Tuesday, April 29, 2008


Hubby just came up with a brilliant marketing and counter-insurgency idea. Ever heard of the Annoy-a-tron on ThinkGeek? We've got a new tool that has this sucker beat.

Do you have coworkers that make you crazy?

Are those pesky insurgents holing up in your village and need to be exterminated?

Is your mother-in-law or that good-for-nothing ex-significant other constantly dropping by unannounced?

Well, your troubles are over. Just purchase your very own noisemaker! Cloned from day care-tested toddlers, these tiny wonders are sure to clear a room in record time. Simply provide these amazing feats of nature with some sugar, stand back and enjoy the show!

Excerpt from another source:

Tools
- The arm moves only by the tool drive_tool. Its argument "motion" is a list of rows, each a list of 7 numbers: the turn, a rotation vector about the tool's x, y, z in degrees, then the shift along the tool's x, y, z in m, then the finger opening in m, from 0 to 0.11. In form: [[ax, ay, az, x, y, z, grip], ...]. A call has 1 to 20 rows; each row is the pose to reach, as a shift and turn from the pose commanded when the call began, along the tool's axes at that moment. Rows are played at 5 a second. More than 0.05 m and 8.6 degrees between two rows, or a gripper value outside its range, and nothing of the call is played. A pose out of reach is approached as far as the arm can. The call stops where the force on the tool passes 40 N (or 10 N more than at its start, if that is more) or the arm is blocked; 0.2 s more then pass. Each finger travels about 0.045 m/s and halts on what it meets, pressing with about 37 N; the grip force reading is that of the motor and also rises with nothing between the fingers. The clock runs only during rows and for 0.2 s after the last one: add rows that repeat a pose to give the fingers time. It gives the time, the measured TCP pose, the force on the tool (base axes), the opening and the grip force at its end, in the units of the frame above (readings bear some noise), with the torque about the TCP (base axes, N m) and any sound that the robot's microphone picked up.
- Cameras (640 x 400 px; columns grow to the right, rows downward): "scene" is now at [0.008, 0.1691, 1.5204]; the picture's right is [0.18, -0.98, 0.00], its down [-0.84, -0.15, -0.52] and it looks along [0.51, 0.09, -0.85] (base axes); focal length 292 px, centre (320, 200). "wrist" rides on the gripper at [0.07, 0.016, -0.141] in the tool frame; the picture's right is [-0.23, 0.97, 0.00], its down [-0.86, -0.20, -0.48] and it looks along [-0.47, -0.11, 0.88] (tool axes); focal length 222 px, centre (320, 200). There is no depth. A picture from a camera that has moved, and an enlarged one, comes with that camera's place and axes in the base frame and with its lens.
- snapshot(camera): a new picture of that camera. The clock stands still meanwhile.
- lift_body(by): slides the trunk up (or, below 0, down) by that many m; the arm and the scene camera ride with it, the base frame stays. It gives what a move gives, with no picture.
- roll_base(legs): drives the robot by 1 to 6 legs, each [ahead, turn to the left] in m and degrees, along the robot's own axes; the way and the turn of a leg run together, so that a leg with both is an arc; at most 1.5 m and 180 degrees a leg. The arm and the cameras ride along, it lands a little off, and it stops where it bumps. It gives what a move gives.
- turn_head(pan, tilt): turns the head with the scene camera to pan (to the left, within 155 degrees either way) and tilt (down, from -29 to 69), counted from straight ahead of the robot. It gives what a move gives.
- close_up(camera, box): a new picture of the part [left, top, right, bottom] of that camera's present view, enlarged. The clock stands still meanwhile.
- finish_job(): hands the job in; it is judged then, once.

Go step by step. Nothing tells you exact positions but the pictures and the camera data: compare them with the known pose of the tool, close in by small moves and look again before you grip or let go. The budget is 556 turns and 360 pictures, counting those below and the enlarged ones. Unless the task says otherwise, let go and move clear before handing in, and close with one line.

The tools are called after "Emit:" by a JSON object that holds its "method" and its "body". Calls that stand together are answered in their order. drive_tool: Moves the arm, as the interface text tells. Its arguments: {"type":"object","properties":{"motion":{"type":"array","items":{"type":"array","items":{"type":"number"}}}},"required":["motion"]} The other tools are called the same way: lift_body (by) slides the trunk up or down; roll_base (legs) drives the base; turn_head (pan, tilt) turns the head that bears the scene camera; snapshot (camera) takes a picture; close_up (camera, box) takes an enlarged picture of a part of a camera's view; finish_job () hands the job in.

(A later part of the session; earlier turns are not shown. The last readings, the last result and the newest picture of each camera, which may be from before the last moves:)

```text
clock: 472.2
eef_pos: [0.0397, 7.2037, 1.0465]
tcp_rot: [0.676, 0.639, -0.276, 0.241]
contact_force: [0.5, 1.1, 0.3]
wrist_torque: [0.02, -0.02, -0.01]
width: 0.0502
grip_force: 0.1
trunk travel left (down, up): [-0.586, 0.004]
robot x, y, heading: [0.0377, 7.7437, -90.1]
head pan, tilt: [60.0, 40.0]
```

As an added bonus, these noisemakers also come with a variety of smells and bodily functions for you to choose from in case you have a particularly nasty visitor. These features also prove effective when combined with other interrogation techniques, ranging from sleep deprivation to Chinese water torture.

Call now to order your very own noisemaker! Act now - supplies are limited!

Disclaimer: Cloned children must be fed and cleaned daily. Failure to do so will result in mass hysteria, destruction of property and possible incarceration.

1 comment:

Sue said...

no need to clone, I'll send mine along just about anywheres, as long as the receiver pays the damned airfare...


you gots the teens to go yet m'girl!